Assignment title: Information
Randomly view a number of videos from Batch #1 until you find one that you are excited and curious about.
Do the same with Batch #2.
The two videos you select can be very similar to each other or radically different.
After viewing both videos only once, write down your "first impressions" in great detail. These "first impressions" should be your honest gut responses to a type of music that you quite likely have never encountered before, and should be "raw" and totally uninformed by the reading material and the lectures. Many of your "first impressions" will likely be questions or answers to questions:
What the heck did I just watch?
Is that even 'music'? Do those people consider that to be 'music'?
Why does this music sound so radically different from what I'm accustomed to?
Does it make me uncomfortable to listen to? If so, why?
What was that instrument the woman was playing?
Why did that man's voice sound so uncomfortable to my ears?
What language were they singing in and what might the words mean? Can I pick up any clues by observing the people's behavior?
Why was the child dressed in that peculiar clothing?
Why were the spectators/audience laughing? crying? looking angry?
Why was the audience behaving in such a reverent manner? or such a casual manner?
Why did they combine those particular instruments in that ensemble?
Were those men engaging in a friendly competition as they sang, or did they actually feel animosity toward each other?
Why do the singing and the instruments sound out of tune to my ears?
Why is that woman making ecstatic noises while she's dancing?
How can the audience stay so rapt for 30 or 40 minutes if the music has no lyrics to listen to?
etc. etc. etc. [The foregoing questions are ONLY examples of what might be asked. DO NOT just copy the sample questions I have provided here.]

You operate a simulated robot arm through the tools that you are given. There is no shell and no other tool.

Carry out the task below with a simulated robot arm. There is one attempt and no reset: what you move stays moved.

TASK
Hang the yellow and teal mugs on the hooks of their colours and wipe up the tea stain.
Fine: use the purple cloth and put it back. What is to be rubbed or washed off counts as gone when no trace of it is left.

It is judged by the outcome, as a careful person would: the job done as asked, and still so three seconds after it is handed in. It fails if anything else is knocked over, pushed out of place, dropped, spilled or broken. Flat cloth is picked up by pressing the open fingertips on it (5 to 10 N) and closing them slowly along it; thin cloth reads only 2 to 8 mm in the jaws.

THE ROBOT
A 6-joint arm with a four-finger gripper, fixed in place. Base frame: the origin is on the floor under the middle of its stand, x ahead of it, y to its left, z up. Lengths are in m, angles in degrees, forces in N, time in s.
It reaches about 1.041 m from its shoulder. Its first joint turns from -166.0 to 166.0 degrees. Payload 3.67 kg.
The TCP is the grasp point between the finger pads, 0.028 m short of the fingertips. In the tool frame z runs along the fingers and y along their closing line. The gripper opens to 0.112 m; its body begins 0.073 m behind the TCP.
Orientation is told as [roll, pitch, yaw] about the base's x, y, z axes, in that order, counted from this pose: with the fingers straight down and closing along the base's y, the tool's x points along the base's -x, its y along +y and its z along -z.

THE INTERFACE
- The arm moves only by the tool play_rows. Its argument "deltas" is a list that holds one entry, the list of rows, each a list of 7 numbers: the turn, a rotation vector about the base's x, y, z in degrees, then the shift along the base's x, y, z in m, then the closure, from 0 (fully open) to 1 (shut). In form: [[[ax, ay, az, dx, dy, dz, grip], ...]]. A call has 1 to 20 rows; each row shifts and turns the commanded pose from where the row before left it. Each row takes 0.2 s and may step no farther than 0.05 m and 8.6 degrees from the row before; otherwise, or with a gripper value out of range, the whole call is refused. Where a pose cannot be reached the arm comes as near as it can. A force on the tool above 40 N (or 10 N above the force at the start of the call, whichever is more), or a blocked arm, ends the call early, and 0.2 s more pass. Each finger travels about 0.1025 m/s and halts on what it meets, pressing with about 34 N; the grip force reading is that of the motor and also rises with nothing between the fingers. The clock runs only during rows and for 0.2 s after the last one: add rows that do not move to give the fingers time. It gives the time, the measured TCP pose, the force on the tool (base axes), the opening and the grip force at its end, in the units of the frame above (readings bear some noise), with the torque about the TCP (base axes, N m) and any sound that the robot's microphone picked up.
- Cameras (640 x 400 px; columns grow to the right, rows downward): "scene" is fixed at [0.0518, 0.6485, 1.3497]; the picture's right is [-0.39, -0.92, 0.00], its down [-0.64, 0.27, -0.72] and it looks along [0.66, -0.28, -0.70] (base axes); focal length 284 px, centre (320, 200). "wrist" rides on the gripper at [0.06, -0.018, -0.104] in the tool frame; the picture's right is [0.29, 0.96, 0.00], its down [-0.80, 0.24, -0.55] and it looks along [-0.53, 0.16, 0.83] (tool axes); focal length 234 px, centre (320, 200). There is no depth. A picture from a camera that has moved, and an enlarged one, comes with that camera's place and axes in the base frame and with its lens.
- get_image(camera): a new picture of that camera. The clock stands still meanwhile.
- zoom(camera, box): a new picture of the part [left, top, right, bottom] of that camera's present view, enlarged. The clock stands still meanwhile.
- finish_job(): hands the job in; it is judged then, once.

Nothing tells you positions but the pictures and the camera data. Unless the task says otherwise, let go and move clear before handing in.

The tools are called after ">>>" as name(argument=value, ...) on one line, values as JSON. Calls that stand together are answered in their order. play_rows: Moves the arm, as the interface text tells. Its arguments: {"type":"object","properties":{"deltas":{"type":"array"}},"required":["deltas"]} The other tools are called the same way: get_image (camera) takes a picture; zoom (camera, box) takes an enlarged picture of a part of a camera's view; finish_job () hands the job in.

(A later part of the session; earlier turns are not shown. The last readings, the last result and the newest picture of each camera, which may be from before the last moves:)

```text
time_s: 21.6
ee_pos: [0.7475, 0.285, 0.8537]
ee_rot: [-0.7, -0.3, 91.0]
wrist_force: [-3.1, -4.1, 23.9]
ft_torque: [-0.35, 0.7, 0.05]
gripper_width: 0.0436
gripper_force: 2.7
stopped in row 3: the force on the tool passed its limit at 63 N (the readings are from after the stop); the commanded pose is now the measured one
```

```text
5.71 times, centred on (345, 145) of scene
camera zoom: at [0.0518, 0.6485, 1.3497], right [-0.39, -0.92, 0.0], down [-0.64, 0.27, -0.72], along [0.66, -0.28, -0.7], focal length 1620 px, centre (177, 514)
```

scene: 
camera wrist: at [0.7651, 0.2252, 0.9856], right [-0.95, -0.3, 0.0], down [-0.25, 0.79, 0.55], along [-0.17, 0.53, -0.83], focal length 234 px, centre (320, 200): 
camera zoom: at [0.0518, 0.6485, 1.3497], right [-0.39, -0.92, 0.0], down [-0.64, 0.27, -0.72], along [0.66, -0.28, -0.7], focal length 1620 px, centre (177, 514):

After you have recorded your "first impressions," go back and view each of the two videos again and again and again, many times. As you engage in repeated viewing and listening you should record very detailed descriptions of everything you hear and see in the video. Create what I like to call "thick description" (a term used by anthropologist Clifford Geertz); I want to read your descriptions and be able to see the videos in my mind's eye.
As you engage in repeated viewing and listening, your questions will become more sophisticated and insightful. Ask new questions with every additional viewing. Allow your observations to evolve with each subsequent viewing.
But asking questions is not enough. That's only the beginning; you'll also need to attempt to answer those questions intelligently, to the best of your ability. Some or most of your attempts to answer the questions will be pure speculation. For example:
"Well, I can only presume that the reason she acts that way is . . . "
"Given my own experience, and what I've seen in other videos, and from our discussions in class, I imagine that the instrument might be considered sacred because . . . "
But even though they may be speculative answers, I will be looking for sophisticated and insightful thinking.
Finally, each "Interrogate Music" Paper is meant to be a comparative examination of the two videos you have chosen, so you will need to do a classic "compare and contrast" paper. Again, I will be looking for insightful and sophisticated comparison and contrasting of musical sounds and behaviors representing two very different societies.